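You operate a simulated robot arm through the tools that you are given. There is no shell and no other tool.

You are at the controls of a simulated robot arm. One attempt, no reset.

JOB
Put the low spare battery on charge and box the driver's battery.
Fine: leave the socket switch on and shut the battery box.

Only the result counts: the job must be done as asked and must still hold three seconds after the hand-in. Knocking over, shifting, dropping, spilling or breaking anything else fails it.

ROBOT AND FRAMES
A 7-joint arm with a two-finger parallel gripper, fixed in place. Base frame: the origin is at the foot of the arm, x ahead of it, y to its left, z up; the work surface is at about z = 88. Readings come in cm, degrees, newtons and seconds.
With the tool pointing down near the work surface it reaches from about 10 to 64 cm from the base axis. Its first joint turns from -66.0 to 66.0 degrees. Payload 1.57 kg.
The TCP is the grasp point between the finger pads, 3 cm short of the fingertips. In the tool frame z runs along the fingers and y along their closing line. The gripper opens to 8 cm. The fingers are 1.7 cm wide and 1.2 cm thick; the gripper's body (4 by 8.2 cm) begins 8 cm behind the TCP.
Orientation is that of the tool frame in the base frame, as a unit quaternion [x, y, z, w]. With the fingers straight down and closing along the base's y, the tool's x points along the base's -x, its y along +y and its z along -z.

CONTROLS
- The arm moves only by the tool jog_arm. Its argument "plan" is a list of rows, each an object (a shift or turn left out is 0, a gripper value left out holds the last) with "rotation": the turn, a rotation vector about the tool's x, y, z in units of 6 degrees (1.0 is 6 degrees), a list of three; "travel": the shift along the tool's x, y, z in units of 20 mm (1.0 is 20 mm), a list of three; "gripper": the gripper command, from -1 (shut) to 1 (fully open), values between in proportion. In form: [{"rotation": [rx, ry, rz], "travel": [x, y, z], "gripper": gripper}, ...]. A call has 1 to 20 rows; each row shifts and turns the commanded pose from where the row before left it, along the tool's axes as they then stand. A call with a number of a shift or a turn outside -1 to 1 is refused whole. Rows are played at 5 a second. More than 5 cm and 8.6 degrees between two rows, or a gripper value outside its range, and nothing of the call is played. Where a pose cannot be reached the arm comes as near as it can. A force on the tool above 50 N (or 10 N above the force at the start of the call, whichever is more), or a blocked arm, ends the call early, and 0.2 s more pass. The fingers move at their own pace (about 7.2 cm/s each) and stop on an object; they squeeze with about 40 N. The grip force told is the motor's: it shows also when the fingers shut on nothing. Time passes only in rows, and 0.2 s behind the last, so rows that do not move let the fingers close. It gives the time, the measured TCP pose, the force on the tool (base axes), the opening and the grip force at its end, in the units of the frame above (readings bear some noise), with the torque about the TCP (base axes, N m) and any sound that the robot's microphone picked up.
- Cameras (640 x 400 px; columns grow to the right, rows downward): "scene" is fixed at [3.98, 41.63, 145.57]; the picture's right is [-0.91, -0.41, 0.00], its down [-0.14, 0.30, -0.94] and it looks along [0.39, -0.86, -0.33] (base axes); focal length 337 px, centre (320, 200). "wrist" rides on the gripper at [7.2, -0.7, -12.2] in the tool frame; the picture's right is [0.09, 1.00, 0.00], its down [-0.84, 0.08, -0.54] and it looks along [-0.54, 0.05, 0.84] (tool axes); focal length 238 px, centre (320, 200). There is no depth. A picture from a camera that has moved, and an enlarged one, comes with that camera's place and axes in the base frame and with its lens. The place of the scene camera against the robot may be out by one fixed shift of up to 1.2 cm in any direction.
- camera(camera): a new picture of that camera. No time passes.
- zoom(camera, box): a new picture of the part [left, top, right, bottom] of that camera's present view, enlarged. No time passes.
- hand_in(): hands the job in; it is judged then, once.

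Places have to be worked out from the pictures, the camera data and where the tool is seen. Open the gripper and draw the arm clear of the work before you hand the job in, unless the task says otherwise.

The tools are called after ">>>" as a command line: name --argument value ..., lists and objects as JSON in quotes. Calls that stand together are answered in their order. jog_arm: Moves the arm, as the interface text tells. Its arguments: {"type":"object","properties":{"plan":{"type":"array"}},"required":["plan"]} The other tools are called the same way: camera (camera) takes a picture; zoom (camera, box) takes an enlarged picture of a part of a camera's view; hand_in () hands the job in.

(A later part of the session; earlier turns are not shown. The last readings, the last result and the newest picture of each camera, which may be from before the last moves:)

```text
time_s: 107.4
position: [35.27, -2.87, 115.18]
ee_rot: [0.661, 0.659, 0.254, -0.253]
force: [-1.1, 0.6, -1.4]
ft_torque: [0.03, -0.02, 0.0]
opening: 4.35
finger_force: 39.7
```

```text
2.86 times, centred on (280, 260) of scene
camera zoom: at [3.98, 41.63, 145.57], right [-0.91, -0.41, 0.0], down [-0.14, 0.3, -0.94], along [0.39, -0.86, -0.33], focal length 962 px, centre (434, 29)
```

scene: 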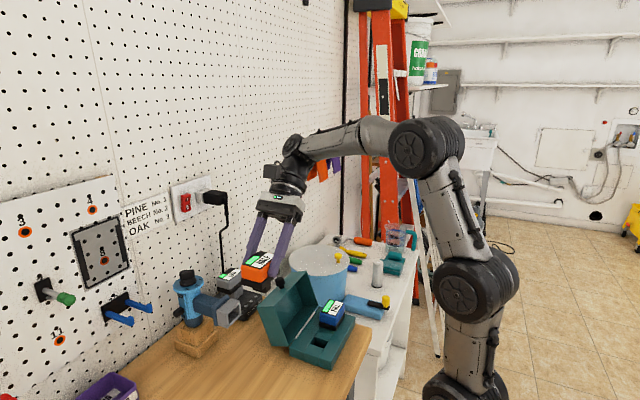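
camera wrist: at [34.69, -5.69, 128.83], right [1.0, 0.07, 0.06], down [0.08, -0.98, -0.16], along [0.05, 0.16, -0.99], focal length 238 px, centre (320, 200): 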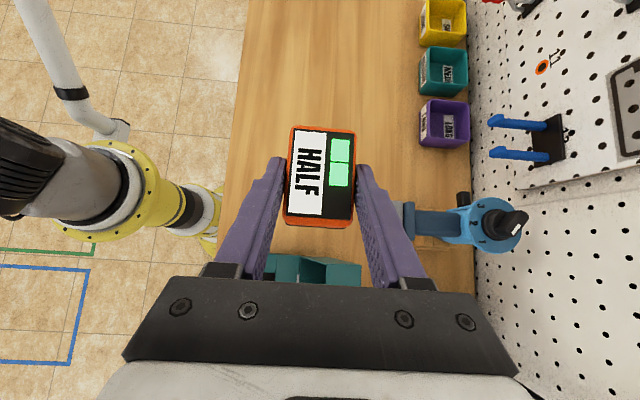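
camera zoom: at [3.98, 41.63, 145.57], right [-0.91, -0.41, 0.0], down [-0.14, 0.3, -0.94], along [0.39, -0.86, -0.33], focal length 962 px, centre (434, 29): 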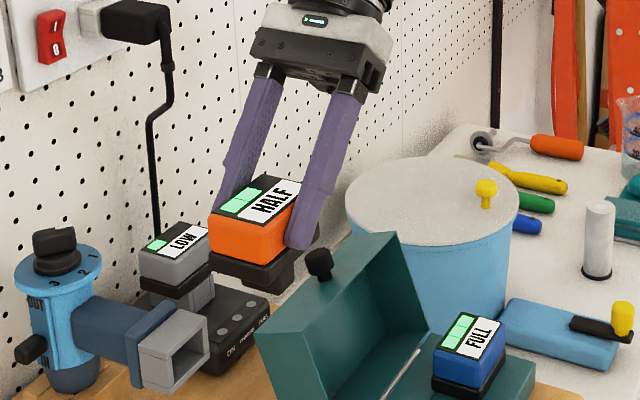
++++++++++
» **The task**
Copy out each line of the material that holds the word "simulated".

» **Solution to the exercise**
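You operate a simulated robot arm through the tools that you are given. There is no shell and no other tool.
You are at the controls of a simulated robot arm. One attempt, no reset.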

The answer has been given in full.